Ripley argues the latter element is likely to cause some turbulence among risk assets over the short run, but he and his Allianz Investment Management colleagues believe unwinding the emergency monetary stimulus measures that have been in place for the past 18 months “seems highly appropriate at this juncture.”

“The transitory message on inflation from the Fed is beginning to overstay its welcome as the rise in consumer prices hasn’t moderated much,” Ripley adds. “Imbalances of supply and demand have driven inflation well above expectations this year with most of the reopening categories in the goods sectors showing the highest increase in prices.”

As has been amply covered by both financial services publications and the broader national media, supply chain issues continue to roil the economy, hitting the automobile sector and others particularly hard. With this focus on supply chains, Ripley says, the Federal Reserve (and many investors) expected the swift increase seen in consumer prices to be brief, but the prolonged situation is starting to drive up key inflation measures, with the University of Michigan’s one-year-ahead inflation expectation rising to its highest level since 2008.

“Another factor to note: Shelter costs are starting to rise as higher rents and owner’s equivalent rent are reflected in the data,” Ripley says. “Thus, we have increased our forecast in core PCE [personal consumption expenditures] inflation to end the year in a range of 3.25% to 3.75%. However, beyond 2021, we still currently expect inflation to level off and mostly be transitory.”

Putnam Investments reaches similar conclusions in a newly published fourth quarter investment outlook white paper prepared by a panel of experts within the firm.

“We wrote almost 18 months ago that progress on impeding the virus was likely to drive macroeconomic outcomes for quite some time, and we believe that continues to be the case,” the outlook notes. “Wide disparity in vaccination rates, vaccination efficacy (as defined by the level and duration of protection provided by the various manufacturers), levels of natural protection granted by previous infection rates and current health care capacity considerations on a country-by-country basis continue.”

According to Putnam Investments, many health care policy experts have coalesced around a view that COVID-19 is likely to become globally endemic like influenza, and even with all that the world has learned about the virus and treating the disease, widespread disparity continues in how governments around the world respond to outbreaks.

“These varied responses continue to drive behavior, which in turn has impact on the flow of goods and services in what continues to be an integrated global economy,” the paper says.

Putnam’s experts are of the view that core inflation in the United States should continue to normalize into early next year. However, their confidence in that view has deteriorated over the past several weeks.

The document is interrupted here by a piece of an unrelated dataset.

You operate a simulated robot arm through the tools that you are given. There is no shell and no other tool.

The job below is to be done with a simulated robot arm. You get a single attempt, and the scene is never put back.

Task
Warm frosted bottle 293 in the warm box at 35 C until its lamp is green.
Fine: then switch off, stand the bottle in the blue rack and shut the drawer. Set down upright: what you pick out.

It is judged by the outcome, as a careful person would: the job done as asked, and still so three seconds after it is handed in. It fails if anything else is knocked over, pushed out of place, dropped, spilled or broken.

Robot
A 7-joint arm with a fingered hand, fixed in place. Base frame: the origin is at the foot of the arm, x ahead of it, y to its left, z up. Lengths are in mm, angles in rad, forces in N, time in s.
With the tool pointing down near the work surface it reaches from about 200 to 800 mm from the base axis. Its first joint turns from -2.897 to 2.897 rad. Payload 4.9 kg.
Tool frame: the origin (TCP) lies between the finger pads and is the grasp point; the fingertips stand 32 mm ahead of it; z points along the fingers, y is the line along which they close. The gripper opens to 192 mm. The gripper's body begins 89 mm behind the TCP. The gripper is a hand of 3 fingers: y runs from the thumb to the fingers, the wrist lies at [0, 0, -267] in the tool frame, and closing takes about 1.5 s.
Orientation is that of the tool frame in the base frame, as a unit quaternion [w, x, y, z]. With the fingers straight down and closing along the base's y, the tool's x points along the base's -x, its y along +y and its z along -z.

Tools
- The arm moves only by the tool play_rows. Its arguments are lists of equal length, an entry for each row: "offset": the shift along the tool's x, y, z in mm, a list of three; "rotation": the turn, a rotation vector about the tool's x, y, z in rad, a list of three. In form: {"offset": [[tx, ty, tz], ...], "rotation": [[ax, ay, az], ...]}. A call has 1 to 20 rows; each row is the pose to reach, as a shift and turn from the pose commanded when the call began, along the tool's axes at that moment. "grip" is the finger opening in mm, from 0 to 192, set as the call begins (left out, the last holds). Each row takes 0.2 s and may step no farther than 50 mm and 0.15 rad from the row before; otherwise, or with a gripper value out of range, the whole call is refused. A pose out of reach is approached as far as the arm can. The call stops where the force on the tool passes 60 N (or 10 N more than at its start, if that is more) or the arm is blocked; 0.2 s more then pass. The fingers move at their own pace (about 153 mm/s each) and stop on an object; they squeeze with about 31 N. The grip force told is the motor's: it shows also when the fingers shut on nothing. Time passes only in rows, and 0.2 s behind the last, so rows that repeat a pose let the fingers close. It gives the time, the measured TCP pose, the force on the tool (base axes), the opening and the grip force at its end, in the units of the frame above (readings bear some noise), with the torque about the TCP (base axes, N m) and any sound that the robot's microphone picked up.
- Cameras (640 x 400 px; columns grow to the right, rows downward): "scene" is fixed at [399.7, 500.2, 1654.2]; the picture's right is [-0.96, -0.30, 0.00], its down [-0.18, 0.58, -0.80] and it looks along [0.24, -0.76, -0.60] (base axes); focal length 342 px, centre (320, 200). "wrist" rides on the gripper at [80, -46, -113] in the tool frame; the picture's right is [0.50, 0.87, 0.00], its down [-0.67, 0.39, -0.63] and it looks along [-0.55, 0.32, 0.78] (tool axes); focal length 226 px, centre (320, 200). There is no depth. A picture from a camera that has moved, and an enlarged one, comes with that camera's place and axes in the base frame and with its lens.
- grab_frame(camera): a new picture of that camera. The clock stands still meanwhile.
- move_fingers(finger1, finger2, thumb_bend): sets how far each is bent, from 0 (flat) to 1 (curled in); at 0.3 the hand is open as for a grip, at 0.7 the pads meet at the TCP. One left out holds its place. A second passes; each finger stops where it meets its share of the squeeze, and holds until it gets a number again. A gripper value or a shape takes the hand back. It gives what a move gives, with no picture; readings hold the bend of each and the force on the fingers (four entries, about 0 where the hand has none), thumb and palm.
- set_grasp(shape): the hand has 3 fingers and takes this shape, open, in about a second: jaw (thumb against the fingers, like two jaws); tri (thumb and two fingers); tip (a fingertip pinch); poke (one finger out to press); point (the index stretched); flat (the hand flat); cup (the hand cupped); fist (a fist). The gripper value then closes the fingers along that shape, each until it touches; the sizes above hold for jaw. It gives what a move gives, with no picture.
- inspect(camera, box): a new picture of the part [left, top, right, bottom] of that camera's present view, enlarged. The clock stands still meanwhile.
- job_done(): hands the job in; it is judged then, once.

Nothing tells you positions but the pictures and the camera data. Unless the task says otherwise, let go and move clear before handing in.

“It still appears that prices in what Federal Reserve Chair Jerome Powell has referred to as ‘reopening related’ sectors of the economy have continued to mean-revert,” the paper explains. “Used car prices are an example. This is, of course, welcome news, but we also need to be wary of the path of owners’ equivalent rent over the coming quarters. This component of core CPI [Consumer Price Index] has an outsized weight in the Fed’s preferred inflation metric. It has the potential to exhibit more volatility than we have seen in decades given what has gone on in house prices nationwide.”

The paper explains that Putnam Investments has “pressed the pause button on risk-taking” and has adopted a tactically neutral posture.

“We believe the levels of volatility and sentiment priced into markets currently do not adequately account for the quantum of uncertainty across the many dimensions we have described above,” the paper concludes. “Of course, there is no such thing as certainty, and the longer you wait for clarity, the more upside you can lose. But with a game of four-dimensional chess in front of us, and variables moving in time so rapidly, we think the cost of waiting for the ride to at least slow down a bit is low.”